By the time of the drafting of the U.S. Constitution in 1787, slavery had become an institution in America. And slavery was institutionalized in the U.S. Constitution, relegating Africans to chattel property of their owners. Three-fifths of slaves were counted as a “person” only for determining the population of a state for purposes of reapportionment of congressional districts with each dicennial census.
The nation was ripped apart by five years of Civil War motivated primarily by an Abolitionist movement to end the institution of slavery. It was the deadliest war in American history, pitting brother against brother and father against son,leaving a deep and lasting scar on the American soul. With the adoption of the Thirteenth, Fourtheenth and Fifteenth Amendments at the end of the Civil War, slavery was ended and former slaves were given personhood and citizenship. But this did not result in “equality” under the law for these former slaves.
With the end of federal protection after the Reconstruction era came the rise of Jim Crow laws in the South, which spread to other states under Black Codes.
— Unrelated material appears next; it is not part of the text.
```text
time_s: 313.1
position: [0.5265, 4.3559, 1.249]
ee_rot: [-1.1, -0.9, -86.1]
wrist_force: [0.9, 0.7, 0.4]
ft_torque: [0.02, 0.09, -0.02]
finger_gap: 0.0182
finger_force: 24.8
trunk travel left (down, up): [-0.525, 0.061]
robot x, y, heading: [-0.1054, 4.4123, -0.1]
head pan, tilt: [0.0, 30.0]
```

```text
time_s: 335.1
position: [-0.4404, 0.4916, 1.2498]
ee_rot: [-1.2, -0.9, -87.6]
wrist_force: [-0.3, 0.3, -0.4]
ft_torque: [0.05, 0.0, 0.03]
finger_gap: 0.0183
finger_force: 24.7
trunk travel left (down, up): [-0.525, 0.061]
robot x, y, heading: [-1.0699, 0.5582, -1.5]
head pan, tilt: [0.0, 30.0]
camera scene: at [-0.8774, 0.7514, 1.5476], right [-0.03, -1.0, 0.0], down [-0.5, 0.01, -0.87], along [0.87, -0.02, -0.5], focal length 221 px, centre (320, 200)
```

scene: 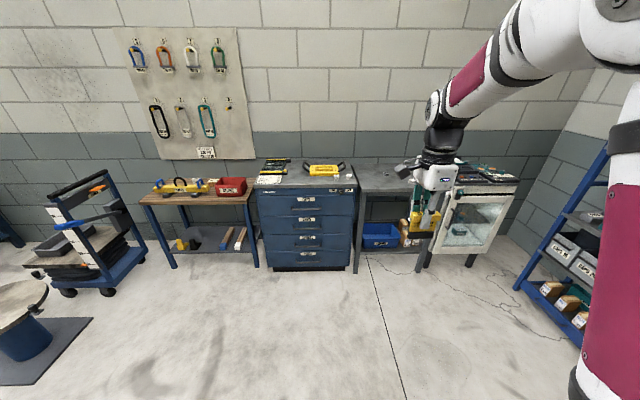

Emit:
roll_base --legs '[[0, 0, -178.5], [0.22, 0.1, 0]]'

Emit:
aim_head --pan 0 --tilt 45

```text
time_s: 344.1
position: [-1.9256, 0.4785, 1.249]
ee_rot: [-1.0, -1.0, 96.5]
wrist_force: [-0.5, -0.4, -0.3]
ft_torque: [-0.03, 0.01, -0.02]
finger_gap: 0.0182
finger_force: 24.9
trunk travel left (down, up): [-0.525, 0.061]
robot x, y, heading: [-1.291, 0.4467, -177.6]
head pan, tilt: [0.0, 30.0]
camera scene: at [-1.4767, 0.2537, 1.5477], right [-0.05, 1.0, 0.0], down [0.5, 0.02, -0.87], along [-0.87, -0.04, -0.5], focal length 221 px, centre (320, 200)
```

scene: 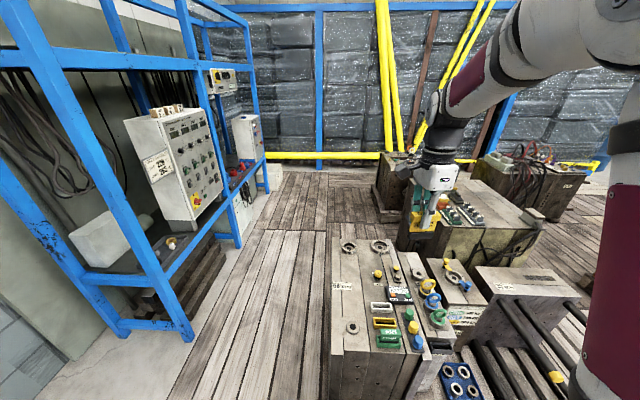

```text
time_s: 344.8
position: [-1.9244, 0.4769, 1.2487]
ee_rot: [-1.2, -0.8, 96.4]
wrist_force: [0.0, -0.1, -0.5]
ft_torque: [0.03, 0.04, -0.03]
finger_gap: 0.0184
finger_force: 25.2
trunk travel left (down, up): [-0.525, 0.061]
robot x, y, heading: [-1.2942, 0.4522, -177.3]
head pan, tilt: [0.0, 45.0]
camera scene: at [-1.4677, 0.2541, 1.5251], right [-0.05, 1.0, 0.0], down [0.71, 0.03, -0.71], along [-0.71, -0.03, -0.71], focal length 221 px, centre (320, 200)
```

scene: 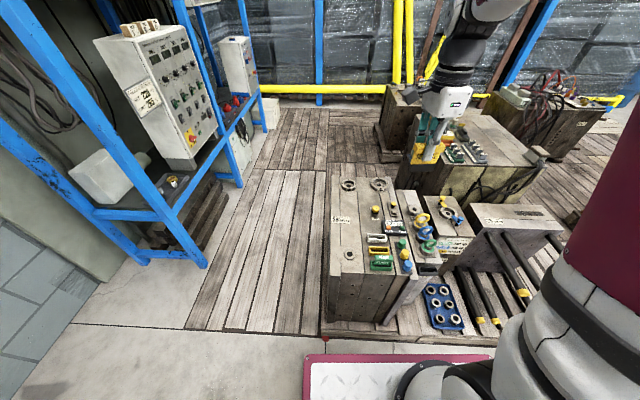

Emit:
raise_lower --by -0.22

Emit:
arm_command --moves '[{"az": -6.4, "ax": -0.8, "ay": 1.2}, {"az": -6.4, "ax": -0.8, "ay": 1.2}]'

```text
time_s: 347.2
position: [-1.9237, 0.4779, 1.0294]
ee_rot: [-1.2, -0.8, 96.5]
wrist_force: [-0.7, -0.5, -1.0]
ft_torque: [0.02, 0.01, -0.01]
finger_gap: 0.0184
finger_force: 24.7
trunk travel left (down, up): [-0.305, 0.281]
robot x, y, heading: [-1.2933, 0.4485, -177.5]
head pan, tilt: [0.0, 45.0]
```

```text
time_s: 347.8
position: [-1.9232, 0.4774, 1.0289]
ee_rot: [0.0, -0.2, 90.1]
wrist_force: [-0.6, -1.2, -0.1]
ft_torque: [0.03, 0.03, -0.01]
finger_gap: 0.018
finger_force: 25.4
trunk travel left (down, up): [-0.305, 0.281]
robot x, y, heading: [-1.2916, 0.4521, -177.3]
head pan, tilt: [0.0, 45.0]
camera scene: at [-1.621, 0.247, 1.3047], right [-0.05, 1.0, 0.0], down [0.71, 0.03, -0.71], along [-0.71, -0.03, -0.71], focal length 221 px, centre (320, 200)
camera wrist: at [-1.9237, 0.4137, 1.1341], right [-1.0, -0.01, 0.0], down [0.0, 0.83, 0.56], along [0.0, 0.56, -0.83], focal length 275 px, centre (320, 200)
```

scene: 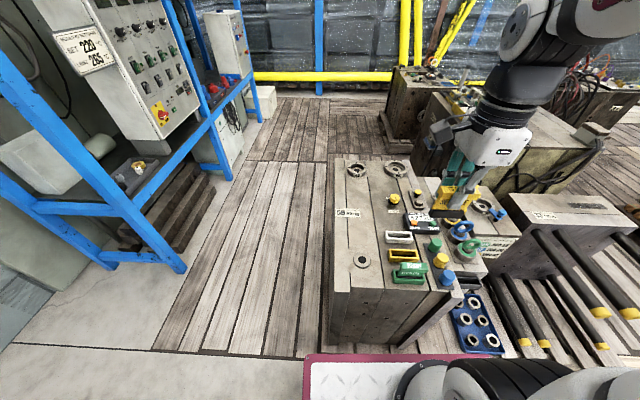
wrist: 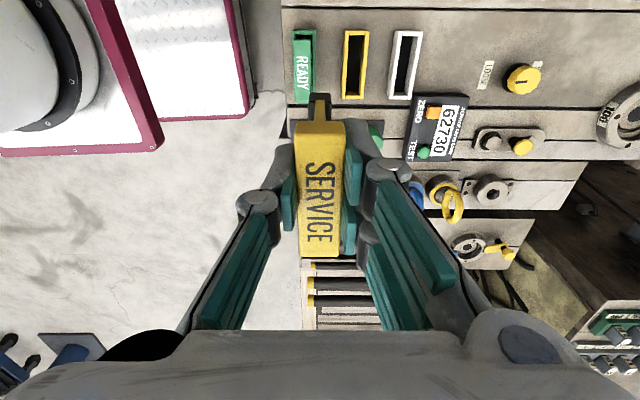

Segregation of African-Americans replaced slavery as an institution in America. Life was litte better than before for many African-Americans.
Segregation finally began to unravel in post World War II America from the federal courts and far-sighted politicians, and even from America’s favorite pasttime, baseball. But pernicious racism maintained the sanction of law until the enactment of the Civil Rights Act of 1964 and the Voting Rights Act of 1965, one hundred years after the end of the Civil War.
When President Lyndon Johnson signed the Civil Rights Act of 1964, he is purported to have told his aid, Bill Moyers, that “we have lost the South for a generation.” (Of course, it was not limited to the South, but included Appalachia and the “white flight” from Northern cities to the suburbs in places like Boston, Detroit and Chicago as well).
Richard Nixon devised the “Southern Strategy” to appeal to these disaffected “Dixiecrat” Southern white voters based upon coded appeals to their racial animus and prejudice to turn the Democrats’ “solid South” into a Republican “solid South.” That strategy finally came to fruition with the election of Ronald Reagan in 1980 (with only a minor deviation for Bill Clinton, a son of the South, for president in 1992 and 1996).
This political tactic to divide Americans along the fault lines of racial animus and prejudice has continued to this very day, including this 2008 campaign. That pernicious racism continues is shameful and despicable. Despite all the progress we have made as a nation, there are still those who continue to preach hatred, fear and suspicion to divide Americans along the ancient fault lines of racial prejudice and bigotry for purely political gain. From Patrick Buchanan (Nixon) to Lee Atwater (Reagan/Bush) to Karl Rove and his minions (Bush/McCain), these hate mongers should now be forced back into the muck under the rock from which they crawled. Let us hope that the final curtain has fallen on their time on the political stage.
After nearly 400 years of living with the original sin of slavery and institutionalized segregation and racism, Americans have elected their first African-American president of the United States. The skinny Black kid with the funny sounding name, Barack Obama, the son of an African immigrant and a white American woman from Kansas, is president-elect. My God what a great country we live in! Nowhere else on earth is this story even imaginable.
This is one of the most historic days in our nation’s history. May it mark the beginning of our redemption as a nation before the eyes of God. And may it mark the beginning of a time when this nation lives out the true meaning of its creed that “all men are created equal.” “Thank God Almighty, we are free at last!” May race, color, creed or sex never again divide us in our politics.
Let us come together and begin the Great Reconciliation. Let us come together and begin to build a more perfect Union.
It’s morning in America! May God bless the United States of America.